Thursday, October 6, 2011

No Prop 8 Repeal in 2012 For Equality California

News for the Week Ended October 5, 2011
BY ANN ROSTOW


No Prop 8 Repeal in 2012 For Equality California

So, it seems as if Equality California has decided not to go back to the ballot in an effort to repeal Prop 8 next year. The lobby group sent out an email on Wednesday unveiling an “exciting new public education project” called “The Breakthrough Conversation.” A few paragraphs into this thrilling announcement, the group mentioned that they will not be leading a repeal campaign next year. Elsewhere, Equality California cited public opinion and the economic situation as two of several reasons they nixed repeal.

A couple of years ago, as you recall, the California GLBTs were debating whether to put a Prop 8 repeal on the ballot in 2010 or 2012. As the months went by, a divided community decided not to mount a campaign in 2010. Then, as the Prop 8 lawsuit promised to solve all our Prop 8 problems without any effort on our part, everyone kind of fell back.

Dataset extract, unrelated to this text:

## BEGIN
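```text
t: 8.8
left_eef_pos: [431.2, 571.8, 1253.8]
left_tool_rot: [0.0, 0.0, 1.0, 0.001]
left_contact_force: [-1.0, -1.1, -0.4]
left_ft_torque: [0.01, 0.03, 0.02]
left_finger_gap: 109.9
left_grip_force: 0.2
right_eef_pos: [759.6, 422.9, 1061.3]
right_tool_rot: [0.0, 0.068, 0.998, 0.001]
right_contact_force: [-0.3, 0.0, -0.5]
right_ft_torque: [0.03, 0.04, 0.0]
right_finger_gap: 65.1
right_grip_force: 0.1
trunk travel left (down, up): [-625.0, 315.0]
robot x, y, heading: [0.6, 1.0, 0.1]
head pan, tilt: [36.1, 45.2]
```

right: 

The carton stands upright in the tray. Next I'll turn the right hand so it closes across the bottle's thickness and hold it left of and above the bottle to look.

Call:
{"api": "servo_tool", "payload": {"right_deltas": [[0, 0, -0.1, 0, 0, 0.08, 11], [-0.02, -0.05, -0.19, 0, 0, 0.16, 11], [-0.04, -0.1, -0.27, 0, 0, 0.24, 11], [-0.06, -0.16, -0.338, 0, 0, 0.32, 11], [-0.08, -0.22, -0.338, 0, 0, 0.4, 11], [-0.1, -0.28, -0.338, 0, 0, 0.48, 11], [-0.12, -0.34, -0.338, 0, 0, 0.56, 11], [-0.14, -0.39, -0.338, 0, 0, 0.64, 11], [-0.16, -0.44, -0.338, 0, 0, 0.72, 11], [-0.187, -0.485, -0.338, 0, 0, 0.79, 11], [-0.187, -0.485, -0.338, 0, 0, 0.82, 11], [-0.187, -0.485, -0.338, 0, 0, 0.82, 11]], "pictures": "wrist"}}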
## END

With the lawsuit sidetracked over the question of standing, Equality California resumed deliberations on whether a 2012 Prop 8 repeal campaign was feasible, winnable, and popular. After several town hall meetings throughout the year, the answers appear to be no.

I think they’re right. A loss at the 2012 ballot box would set us back tremendously, particularly if the margin was wider than Prop 8’s three-point win in 2008 (or whatever it was). And given that conventional wisdom tells us Republicans have more energy than Democrats heading into next year’s election, why take the chance? The Prop 8 case may be moving at a sluggish pace, but it is moving and could in theory be settled a year from now.

Plus, as Equality California points out, we might be gaining at the polls, but it’s not at all clear that a solid majority of state voters would agree to send Prop 8 into the dustbin of history. As for “The Breakthrough Conversation,” I confess I didn’t read the details. I’m sure it’s a fine idea.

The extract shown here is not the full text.